::: GIVEN MATERIAL
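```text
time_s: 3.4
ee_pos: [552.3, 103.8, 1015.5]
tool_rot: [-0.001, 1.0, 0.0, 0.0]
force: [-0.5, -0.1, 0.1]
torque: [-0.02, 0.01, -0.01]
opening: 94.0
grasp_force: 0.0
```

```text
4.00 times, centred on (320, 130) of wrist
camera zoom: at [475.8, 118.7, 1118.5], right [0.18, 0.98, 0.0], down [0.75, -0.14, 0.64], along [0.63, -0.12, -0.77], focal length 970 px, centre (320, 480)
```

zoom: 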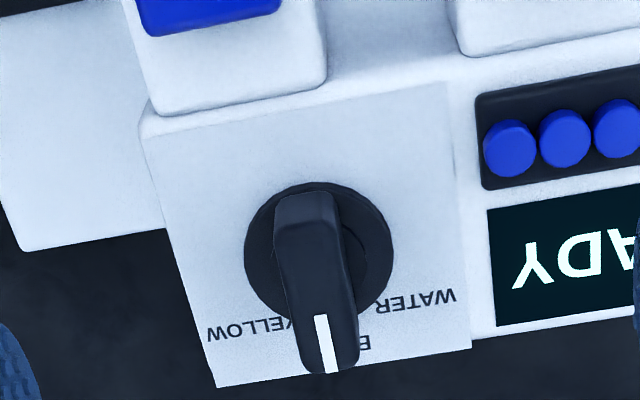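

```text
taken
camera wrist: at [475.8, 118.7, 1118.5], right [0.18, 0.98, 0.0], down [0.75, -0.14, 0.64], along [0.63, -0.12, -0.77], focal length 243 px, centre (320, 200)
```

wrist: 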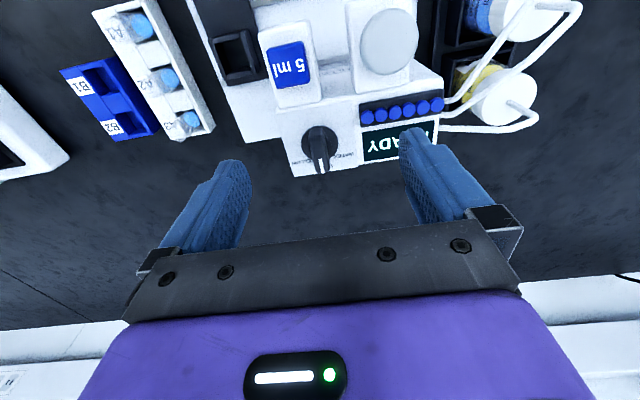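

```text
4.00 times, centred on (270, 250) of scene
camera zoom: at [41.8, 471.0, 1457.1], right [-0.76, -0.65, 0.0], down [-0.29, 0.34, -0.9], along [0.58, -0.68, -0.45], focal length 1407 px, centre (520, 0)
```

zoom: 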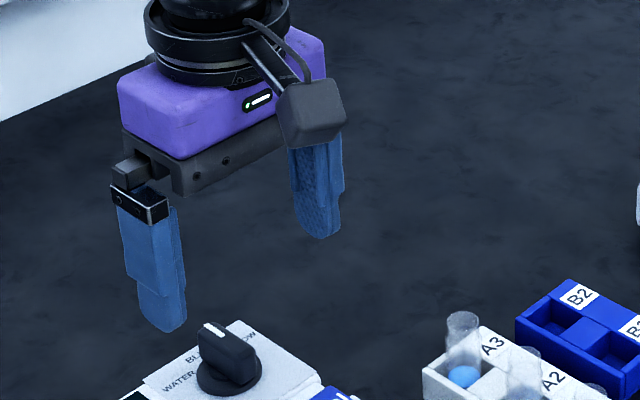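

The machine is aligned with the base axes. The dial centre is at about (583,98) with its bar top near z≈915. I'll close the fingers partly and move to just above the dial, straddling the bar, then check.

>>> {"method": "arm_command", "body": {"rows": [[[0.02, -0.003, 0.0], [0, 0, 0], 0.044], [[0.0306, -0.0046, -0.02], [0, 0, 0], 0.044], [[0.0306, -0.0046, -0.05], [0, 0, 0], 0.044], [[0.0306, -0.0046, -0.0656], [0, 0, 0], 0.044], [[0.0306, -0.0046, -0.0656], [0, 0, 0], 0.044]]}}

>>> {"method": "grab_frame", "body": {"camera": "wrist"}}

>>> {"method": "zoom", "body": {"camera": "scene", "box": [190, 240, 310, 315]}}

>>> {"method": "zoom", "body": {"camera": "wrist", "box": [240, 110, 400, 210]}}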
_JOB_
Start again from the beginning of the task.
::::::
_JOB_
Take every line above carrying "times" and return it.

_ANSWER BELOW_
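4.00 times, centred on (320, 130) of wrist
4.00 times, centred on (270, 250) of scene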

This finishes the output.